● **Brief**
Carry the document extract on from its last sentence.

● **Document extract**
Loving to the End: John 13:1-17

Focus Passage: John 13:1-17 (NIV)

It was just before the Passover Festival. Jesus knew that the hour had come for him to leave this world and go to the Father. Having loved his own who were in the world, he loved them to the end.

The evening meal was in progress, and the devil had already prompted Judas, the son of Simon Iscariot, to betray Jesus. Jesus knew that the Father had put all things under his power, and that he had come from God and was returning to God; so he got up from the meal, took off his outer clothing, and wrapped a towel around his waist. After that, he poured water into a basin and began to wash his disciples’ feet, drying them with the towel that was wrapped around him.

He came to Simon Peter, who said to him, “Lord, are you going to wash my feet?”

Jesus replied, “You do not realize now what I am doing, but later you will understand.”

“No,” said Peter, “you shall never wash my feet.”

Jesus answered, “Unless I wash you, you have no part with me.”

Robot agent transcripts
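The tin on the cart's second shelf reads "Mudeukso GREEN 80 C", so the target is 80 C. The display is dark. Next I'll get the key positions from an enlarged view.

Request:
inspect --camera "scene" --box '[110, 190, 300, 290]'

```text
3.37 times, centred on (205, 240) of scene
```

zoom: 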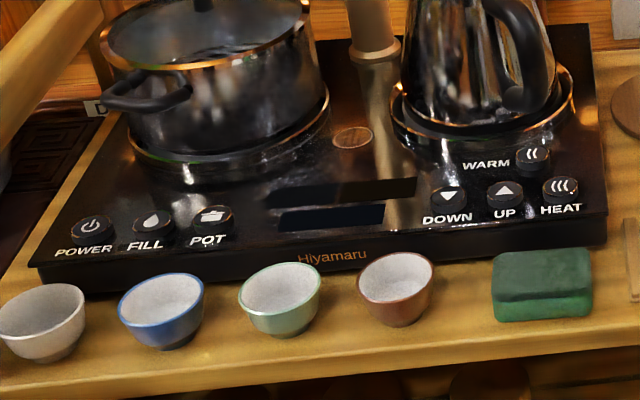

---

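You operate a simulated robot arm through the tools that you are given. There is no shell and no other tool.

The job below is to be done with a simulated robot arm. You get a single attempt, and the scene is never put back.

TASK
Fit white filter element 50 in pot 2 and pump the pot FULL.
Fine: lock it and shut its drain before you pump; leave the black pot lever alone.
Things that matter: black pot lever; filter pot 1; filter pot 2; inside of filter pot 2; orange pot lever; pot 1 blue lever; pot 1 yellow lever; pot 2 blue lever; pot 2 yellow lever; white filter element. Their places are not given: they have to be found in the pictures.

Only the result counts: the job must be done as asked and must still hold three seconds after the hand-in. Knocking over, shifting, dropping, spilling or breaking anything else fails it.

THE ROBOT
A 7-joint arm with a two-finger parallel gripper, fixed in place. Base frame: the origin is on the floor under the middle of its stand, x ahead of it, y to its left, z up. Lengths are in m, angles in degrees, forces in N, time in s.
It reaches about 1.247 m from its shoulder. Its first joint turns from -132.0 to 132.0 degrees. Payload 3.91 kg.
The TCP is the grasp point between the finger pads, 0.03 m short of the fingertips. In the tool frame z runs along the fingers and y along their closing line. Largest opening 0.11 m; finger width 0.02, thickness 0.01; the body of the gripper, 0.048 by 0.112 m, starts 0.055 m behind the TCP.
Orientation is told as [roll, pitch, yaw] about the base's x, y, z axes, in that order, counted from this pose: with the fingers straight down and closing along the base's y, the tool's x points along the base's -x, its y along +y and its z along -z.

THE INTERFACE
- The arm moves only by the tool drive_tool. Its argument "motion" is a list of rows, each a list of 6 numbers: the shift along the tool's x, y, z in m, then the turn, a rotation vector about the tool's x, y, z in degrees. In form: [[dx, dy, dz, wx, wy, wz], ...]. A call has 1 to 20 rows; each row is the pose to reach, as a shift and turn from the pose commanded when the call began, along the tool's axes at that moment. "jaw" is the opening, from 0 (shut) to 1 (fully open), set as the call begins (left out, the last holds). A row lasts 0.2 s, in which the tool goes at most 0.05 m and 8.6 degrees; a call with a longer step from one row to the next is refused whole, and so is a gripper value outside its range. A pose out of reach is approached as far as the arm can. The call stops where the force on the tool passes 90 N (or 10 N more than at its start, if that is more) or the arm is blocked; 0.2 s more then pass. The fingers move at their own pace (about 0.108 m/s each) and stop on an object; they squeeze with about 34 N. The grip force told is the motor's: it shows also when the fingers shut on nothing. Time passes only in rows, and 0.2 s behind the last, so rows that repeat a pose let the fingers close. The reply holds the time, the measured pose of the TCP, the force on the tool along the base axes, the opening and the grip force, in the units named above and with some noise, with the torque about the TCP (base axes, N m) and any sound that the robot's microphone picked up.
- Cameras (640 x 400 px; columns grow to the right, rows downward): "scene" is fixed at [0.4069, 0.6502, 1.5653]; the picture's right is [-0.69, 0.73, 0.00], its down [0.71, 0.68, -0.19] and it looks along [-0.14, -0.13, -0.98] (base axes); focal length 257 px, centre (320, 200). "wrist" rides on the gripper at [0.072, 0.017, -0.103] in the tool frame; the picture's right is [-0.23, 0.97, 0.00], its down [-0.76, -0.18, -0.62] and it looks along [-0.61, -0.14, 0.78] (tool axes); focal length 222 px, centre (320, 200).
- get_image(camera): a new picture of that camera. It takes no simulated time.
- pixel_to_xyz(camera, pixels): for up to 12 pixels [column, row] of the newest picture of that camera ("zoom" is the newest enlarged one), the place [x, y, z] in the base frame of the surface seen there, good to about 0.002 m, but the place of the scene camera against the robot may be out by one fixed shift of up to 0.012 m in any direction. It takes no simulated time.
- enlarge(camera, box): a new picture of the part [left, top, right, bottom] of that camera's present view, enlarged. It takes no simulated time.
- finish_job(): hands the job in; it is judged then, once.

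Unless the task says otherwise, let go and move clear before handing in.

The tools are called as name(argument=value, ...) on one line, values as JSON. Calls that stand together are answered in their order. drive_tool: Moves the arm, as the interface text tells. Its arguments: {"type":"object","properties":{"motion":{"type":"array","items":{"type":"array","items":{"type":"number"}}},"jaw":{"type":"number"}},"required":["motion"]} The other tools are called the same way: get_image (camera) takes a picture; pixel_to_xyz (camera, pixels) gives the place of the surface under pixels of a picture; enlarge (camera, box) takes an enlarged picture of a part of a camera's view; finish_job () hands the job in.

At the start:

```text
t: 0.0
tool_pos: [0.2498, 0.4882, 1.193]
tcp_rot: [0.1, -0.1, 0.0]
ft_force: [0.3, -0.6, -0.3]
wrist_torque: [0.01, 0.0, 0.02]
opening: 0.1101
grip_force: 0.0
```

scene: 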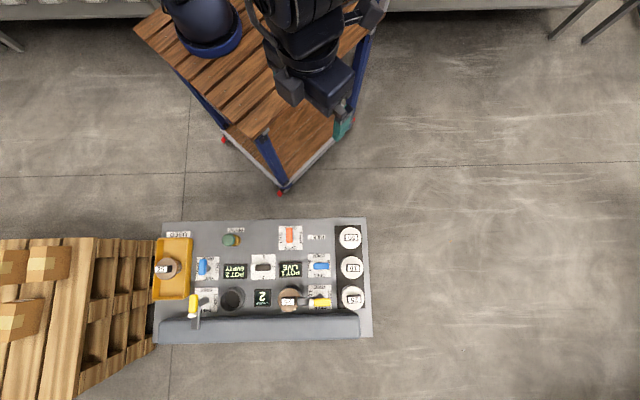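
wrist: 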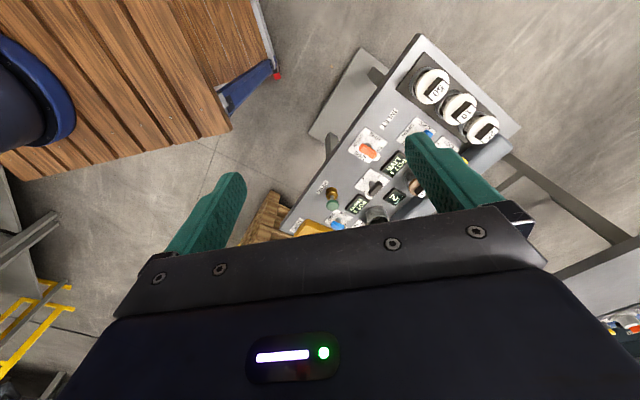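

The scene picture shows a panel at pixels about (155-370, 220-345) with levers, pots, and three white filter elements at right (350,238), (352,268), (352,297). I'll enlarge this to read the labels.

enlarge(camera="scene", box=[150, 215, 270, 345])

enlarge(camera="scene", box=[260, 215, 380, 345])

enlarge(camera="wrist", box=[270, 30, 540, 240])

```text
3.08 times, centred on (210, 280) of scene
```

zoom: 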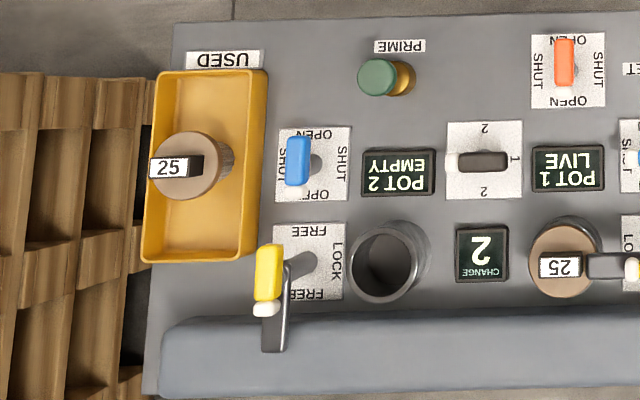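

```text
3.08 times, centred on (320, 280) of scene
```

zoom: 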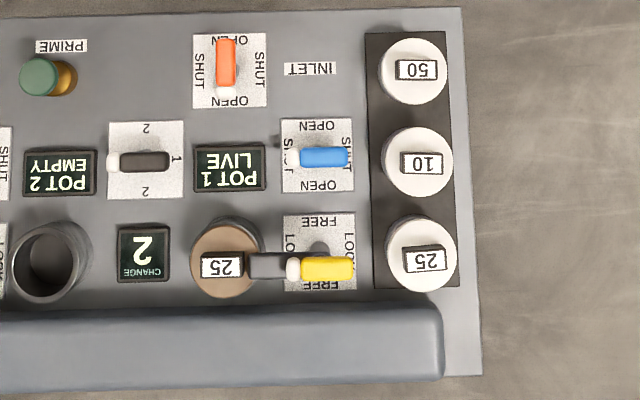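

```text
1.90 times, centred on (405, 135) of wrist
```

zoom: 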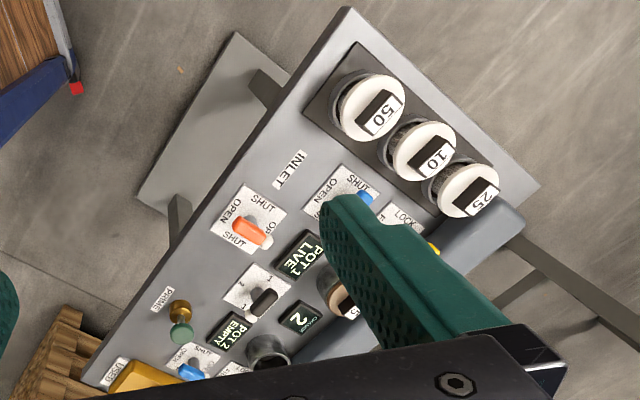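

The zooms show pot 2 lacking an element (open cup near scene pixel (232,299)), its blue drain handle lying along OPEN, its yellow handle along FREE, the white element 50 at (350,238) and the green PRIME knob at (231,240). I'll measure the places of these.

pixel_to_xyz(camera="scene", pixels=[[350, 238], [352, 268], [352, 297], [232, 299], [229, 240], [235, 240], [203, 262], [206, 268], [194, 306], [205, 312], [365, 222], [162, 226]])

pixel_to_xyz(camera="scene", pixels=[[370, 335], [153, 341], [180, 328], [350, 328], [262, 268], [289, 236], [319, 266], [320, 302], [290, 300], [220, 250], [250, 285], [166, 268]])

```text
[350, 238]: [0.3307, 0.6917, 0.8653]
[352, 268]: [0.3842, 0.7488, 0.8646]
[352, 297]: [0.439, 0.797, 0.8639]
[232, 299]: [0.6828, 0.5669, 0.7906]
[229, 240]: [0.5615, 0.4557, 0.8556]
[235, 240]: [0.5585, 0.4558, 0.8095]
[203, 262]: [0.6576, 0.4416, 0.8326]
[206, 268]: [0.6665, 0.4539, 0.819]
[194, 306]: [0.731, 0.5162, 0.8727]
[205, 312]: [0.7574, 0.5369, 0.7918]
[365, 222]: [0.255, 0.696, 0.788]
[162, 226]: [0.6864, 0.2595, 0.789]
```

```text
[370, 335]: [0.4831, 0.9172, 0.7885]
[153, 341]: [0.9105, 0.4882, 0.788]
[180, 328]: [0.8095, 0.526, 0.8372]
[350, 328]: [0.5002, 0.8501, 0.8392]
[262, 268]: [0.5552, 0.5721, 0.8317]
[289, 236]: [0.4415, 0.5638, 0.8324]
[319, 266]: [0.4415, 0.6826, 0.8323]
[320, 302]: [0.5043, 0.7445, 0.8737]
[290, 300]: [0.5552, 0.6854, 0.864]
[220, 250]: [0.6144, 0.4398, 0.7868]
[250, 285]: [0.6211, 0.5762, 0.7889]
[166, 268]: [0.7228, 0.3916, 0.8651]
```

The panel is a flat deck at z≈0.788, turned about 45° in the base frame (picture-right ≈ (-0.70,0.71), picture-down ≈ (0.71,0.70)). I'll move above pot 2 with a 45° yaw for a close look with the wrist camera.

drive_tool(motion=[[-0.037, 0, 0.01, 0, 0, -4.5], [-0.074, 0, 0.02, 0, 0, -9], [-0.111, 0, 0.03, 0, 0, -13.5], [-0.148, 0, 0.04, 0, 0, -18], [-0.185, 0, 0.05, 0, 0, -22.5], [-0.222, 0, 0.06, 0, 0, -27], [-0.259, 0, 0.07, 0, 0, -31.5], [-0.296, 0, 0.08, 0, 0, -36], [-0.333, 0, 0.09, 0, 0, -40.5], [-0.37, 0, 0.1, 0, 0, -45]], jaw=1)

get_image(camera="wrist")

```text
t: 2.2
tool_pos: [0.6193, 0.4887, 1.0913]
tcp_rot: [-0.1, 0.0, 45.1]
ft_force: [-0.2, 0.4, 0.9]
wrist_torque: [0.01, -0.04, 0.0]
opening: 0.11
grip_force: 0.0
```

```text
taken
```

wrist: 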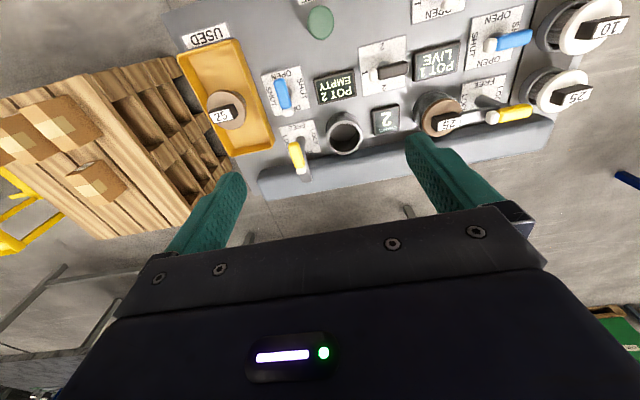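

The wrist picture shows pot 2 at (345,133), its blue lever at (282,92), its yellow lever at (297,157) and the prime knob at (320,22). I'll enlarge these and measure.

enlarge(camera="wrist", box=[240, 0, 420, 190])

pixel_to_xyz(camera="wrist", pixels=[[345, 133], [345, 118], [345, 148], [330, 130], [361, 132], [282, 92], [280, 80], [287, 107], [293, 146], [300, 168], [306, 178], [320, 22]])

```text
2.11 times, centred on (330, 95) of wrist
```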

● **Solved exercise**
“Then, Lord,” Simon Peter replied, “not just my feet but my hands and my head as well!”

10 Jesus answered, “Those who have had a bath need only to wash their feet; their whole body is clean. And you are clean, though not every one of you.” 11 For he knew who was going to betray him, and that was why he said not every one was clean.

12 When he had finished washing their feet, he put on his clothes and returned to his place. “Do you understand what I have done for you?” he asked them. 13 “You call me ‘Teacher’ and ‘Lord,’ and rightly so, for that is what I am. 14 Now that I, your Lord and Teacher, have washed your feet, you also should wash one another’s feet. 15 I have set you an example that you should do as I have done for you. 16 Very truly I tell you, no servant is greater than his master, nor is a messenger greater than the one who sent him. 17 Now that you know these things, you will be blessed if you do them.

Read John 13:1-17 in context and/or in other translations on BibleGateway.com!

As John’s gospel shares about the last supper Jesus and His disciples experienced prior to His arrest and crucifixion, John opens the event with a very interesting phrase. At the end of verse 1, John tells us: “Having loved his own who were in the world, he [Jesus] loved them to the end.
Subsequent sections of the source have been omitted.